In Hong Kong, it doesn’t so much matter what you do at work…it’s how long you’re there. Here’s some highlights from Amy Wu’s article, Office Zombies, which appeared in the SCMP, Oct 27, 2011:
Amy Wu says it’s time Hong Kong bosses and workers realised it’s not the number of hours you put in that counts, but how productive you are…
I’m a big fan of the eight-hour working day. This doesn’t make me very popular in Hong Kong, the unofficial international capital of overwork. On any given day, Hongkongers work 10 or more hours, not counting weekends or other times when gadgets blur the boundaries between work and play.
Hong Kong is a magnet for workaholics. The long queues of panda-eyed, hunchbacked white collar workers at bus stops at 8pm or 9pm tell the story of an overstretched workforce. To be sure, studies by various organisations have consistently shown that Hong Kong takes the cake when it comes to cities with the longest working hours.
Overwork takes a toll personally and professionally. A friend recently complained that she was too tired to play with her four-year-old after 10 hours at work. The culprit was a boss whose idea of worker loyalty was sleeping over at the office.

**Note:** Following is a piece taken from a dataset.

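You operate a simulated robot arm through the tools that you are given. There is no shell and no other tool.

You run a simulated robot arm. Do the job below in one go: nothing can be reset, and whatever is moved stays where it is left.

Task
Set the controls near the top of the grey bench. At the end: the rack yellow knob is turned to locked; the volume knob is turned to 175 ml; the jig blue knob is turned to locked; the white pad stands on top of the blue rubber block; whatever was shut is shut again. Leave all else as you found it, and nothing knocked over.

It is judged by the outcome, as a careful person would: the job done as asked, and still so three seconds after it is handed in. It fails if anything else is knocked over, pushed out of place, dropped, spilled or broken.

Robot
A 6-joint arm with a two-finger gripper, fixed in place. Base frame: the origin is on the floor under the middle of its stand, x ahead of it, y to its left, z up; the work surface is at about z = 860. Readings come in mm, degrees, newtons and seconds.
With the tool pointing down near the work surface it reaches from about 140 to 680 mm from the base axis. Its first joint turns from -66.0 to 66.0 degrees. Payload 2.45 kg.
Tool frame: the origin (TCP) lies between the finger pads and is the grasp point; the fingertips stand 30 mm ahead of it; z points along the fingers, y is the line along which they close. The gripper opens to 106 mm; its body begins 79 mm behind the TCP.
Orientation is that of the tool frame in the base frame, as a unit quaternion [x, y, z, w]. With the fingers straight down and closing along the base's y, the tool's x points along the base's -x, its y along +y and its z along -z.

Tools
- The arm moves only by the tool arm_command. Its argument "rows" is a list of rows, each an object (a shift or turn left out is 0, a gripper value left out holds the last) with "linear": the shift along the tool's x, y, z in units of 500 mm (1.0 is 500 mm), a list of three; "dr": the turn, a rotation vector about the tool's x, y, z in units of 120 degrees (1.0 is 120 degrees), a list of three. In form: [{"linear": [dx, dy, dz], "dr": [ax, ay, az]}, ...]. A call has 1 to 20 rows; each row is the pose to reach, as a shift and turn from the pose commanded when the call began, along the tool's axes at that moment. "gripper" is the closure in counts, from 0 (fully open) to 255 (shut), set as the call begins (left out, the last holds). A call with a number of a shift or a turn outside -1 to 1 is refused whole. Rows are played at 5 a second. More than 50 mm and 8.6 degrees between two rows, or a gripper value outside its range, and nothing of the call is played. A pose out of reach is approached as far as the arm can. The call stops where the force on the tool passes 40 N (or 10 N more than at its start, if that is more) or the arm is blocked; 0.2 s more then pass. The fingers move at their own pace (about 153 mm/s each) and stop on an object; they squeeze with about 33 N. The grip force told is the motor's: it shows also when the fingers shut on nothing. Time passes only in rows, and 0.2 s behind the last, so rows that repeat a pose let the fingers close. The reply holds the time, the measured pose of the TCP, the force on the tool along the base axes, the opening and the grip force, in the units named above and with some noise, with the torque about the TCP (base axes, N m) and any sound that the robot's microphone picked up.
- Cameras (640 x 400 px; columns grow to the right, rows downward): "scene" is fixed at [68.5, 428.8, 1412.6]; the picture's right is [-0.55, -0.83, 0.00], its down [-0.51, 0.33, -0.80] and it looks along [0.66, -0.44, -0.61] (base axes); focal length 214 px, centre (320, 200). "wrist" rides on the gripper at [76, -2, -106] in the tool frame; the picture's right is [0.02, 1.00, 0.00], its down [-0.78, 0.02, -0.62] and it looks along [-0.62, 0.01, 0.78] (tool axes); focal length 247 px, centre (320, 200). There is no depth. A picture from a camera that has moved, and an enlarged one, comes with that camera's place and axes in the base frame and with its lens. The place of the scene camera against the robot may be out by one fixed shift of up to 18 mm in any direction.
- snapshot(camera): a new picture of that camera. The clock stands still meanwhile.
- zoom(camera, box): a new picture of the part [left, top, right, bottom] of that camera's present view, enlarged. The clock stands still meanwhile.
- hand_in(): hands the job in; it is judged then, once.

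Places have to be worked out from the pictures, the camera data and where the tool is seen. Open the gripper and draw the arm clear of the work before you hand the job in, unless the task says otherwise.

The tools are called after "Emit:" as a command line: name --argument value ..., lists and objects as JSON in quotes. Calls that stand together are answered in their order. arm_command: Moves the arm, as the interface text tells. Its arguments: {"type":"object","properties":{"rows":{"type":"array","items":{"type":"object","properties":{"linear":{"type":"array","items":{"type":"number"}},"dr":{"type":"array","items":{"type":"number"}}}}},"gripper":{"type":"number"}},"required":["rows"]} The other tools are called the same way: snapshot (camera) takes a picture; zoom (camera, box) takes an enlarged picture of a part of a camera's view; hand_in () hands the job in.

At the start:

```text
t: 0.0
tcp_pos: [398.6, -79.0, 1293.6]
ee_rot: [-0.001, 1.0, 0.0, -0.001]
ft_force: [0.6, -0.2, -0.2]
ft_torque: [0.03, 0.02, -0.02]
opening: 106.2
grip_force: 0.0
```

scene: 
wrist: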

“We can’t leave until he leaves, otherwise it looks bad,” my friend sighed, seeing no end in sight.
What Hong Kong really needs is a “work less, work smarter” campaign. And the public and private sectors should consider creating a “work-life balance” committee that would hold public seminars on how to work more efficiently, or techniques on how to deal with bosses who are hopeless workaholics.”
“Workaholism” is more a part of the Hong Kong culture than anything else.”